It's one game and gets all the appropriate caveats.  McLouth, Nady, Doumit and Yates all looked good.  Capps and Marte can reasonably be expected to perform better.  But, what can we expect out of Jason Bay?

Early in spring training Dejan Kovacevic wrote about Jason Bay's miscues in the outfield.  Both Bay and Kovacevic were willing to write this off as early in spring training and blamed it on the conditions in Bradenton, the wind, high skies, etc.  I found this a little more than curious because catching flyballs is something 8 year olds can do rather easily and isn't a "skill" that should have to be polished each year.  Can there be mitigating circumstances to making a play?  Of course there can and sun or wind will certainly at times make routine plays difficult.

However, Bay last night was a horror show.  He made a good running catch in the first inning and then made two other rather routine plays into adventureous ones by getting bad jumps, misreading the trajectory and taking bad routes.  But, it's the play in the ninth that blows my mind.

Brian McCann, the good hitting, rather slow-footed catcher comes to bat with two out and runners on first and third in a 9-7 game.  McCann is more of a pull hitter, yet Bay was playing him straight away two steps in front of the warning track.  Now, I won't put this all on Bay, it is also on the coaching staff but he shouldn't have been playing that deep.  But, that's the least of my concerns.  McCann's hits a high pop into shallow left or slightly left center if you want to be picky.  Bay charges hard and appears to camp under the ball.  The ball lands 20 feet to his left and behind him.  Bay wasn't available to reporters after the game but McLouth said each thought the other was going to catch it.  Having watched the replay 20 times I don't know how that can be the case.  Bay comes in apparently under the ball and stops.  He never raises his hands to indicate he may have lost it.  He never looks at McLouth in anticipation that McLouth is going to catch the ball.  He never asks for help.  It's completely inexplicable.  I don't understand what happened.

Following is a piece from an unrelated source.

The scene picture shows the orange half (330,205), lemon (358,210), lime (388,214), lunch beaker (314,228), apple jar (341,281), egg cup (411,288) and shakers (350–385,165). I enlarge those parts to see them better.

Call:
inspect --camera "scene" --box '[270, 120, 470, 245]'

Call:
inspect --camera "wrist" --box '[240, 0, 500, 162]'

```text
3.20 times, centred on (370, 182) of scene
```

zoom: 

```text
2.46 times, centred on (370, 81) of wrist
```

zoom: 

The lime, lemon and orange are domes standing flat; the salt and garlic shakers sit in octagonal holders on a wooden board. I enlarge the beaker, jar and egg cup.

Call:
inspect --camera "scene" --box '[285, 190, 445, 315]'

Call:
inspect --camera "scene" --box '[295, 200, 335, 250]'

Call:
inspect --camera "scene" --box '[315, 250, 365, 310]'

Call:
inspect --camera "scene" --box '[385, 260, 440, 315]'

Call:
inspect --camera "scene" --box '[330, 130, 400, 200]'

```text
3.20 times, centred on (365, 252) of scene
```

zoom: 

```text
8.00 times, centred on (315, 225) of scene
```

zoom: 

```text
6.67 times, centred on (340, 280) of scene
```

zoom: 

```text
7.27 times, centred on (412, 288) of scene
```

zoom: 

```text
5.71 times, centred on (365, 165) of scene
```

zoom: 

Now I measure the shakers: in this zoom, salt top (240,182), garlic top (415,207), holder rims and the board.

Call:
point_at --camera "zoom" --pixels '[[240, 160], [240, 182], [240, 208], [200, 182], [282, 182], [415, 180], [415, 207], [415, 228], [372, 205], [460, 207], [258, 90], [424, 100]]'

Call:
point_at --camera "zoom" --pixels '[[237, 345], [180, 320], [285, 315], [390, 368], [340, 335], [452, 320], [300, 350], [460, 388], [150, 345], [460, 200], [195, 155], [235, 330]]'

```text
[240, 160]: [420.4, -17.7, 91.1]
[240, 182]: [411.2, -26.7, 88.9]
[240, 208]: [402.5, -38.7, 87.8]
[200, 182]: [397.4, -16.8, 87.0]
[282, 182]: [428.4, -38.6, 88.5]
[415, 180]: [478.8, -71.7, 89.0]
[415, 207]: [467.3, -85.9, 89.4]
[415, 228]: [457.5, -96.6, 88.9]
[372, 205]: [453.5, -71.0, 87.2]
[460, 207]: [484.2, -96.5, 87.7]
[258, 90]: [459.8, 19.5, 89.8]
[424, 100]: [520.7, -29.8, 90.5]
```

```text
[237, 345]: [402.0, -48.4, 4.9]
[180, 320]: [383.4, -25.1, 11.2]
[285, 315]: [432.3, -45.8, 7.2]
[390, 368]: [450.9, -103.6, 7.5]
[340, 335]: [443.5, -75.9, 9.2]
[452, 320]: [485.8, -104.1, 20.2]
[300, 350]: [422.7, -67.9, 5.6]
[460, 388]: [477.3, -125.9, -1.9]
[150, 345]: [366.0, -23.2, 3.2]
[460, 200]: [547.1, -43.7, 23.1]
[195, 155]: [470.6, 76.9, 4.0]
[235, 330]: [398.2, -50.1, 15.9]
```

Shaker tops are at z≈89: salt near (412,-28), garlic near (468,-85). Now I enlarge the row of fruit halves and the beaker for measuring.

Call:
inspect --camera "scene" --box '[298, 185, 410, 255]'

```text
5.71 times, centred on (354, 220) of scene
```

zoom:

I, like virtually every other Pirate fan, hope Bay reverts to the form seen in 2005 and 2006.  But, I am becoming very concerned that we have already seen his best and even more concerned that the effort and intensity that one might expect are completely gone.  Again I hope I'm wrong, but last night wasn't a good omen.  It was a good win and there lots of positives to be taken away, but I fear we've seen the end of the good Jason Bay and the hopes of garnering something of value at the trade deadline are misguided.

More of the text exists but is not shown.